One possible heuristic approach might be to use quadratic programming combined with randomized rounding and some more heuristics.

In particular, introduce variables $x_i$ (for $i=1,2,120$); the idea is that $x_i=1$ means that $i$ is one of the 12 items you select, and $x_i=0$. Now we have linear constraints $0 \le x_i \le 1$ and $x_1+x_2+\dots+x_{120} = 12$. We could fix some constant $U$, introduce the constraint $\sum_i C_i x_i \le U$, and maximize the quadratic function $(\sum_i A_i x_i) \times (\sum_i B_i x_i)$. Now the values of $x_i$ you get back won't necessarily be 0 or 1 (they'll probably be fractions), but you could use randomized rounding to convert it to a 0/1-solution. Now sweep over a range of possible values of $U$ (increasing each time by a multiplicative factor of, say, 1.1 times the previous value), and keep the best solution you find.

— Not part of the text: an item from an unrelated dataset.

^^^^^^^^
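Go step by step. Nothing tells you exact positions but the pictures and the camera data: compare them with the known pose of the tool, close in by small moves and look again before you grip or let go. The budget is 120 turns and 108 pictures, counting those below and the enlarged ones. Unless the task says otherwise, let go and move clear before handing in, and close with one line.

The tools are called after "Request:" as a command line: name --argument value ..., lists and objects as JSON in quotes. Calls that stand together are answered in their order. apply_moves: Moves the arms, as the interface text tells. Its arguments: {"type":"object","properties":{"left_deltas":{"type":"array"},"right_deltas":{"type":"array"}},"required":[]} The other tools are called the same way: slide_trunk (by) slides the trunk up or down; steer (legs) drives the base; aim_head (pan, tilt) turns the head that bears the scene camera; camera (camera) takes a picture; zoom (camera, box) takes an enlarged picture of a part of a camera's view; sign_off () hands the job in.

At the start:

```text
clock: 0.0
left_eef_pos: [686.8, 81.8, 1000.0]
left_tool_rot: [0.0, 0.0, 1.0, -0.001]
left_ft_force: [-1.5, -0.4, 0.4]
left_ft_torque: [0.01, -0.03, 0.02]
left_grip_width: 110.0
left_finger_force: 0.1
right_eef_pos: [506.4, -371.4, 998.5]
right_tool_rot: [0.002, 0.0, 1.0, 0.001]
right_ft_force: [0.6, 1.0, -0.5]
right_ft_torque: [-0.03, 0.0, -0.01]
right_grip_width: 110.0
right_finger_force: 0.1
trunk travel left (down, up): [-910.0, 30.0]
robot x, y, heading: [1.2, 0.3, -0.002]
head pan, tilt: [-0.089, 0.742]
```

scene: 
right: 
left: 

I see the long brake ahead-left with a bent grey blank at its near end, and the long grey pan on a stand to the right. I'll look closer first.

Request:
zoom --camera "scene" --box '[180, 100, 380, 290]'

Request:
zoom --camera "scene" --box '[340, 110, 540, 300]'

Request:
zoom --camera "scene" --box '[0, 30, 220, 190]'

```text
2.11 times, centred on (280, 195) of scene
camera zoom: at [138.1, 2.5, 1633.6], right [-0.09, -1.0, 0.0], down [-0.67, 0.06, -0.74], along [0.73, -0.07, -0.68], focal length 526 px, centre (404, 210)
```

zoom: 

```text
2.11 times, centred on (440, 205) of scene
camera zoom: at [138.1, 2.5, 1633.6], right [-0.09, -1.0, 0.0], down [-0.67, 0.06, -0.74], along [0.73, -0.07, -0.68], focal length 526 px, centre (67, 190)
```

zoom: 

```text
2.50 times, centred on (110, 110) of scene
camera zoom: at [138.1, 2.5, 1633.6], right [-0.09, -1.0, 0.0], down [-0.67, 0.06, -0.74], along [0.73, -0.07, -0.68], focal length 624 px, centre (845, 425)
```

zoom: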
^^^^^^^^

This might work, or it might not, but it's something you could try.


You could also try formulating this as a semidefinite programming problem or quadratic programming with quadratic constraints (with each $x_i$ representing whether you take item $i$ or not), then apply randomized rounding to account for the fact that the $x_i$'s should all be 0 or 1. In particular, if you work on the decision problem (does there exist a solution whether the objective function exceeds $r$?), then you can phrase everything using quadratic constraints -- the requirement that $(\sum_i A_i) (\sum_i B_i)/(\sum_i C_i) \ge r$ is equivalent to $(\sum_i A_i) (\sum_i B_i) - r (\sum_i C_i)$, which is a quadratic function in the $x_i$'s. You might be able to express this as a semidefinite programming problem.


Another heuristic might be to try splitting this into sub-problems and then trying to merge, using a divide-and-conquer style approach.

Randomly partition the 120 items into two sets of 60, namely sets $L,R$ such that $|L|=|R|=60$ and $L\cup R=\{1,2,\dots,120\}$. Enumerate all $60 \choose 6$ ways to choose 6 items from $L$, and compute the value of $(\sum A_i) (\sum B_i)/(\sum C_i)$ for each such subset of 6 items. This gives you a list of ${60 \choose 6} \approx 2^{26}$ different 6-subsets, and a $U$-value for each. Sort that list by decreasing value. Do the same for $R$.

Now try to combine these two lists. For instance, you could throw away all but the top 5% of each of the two lists, then try all ways of pairing up one subset of 6 items from the first list with one subset of 6 items from the second subset; compute the value of your objective function for each such subset of 12 items, and keep track of the best you've seen so far.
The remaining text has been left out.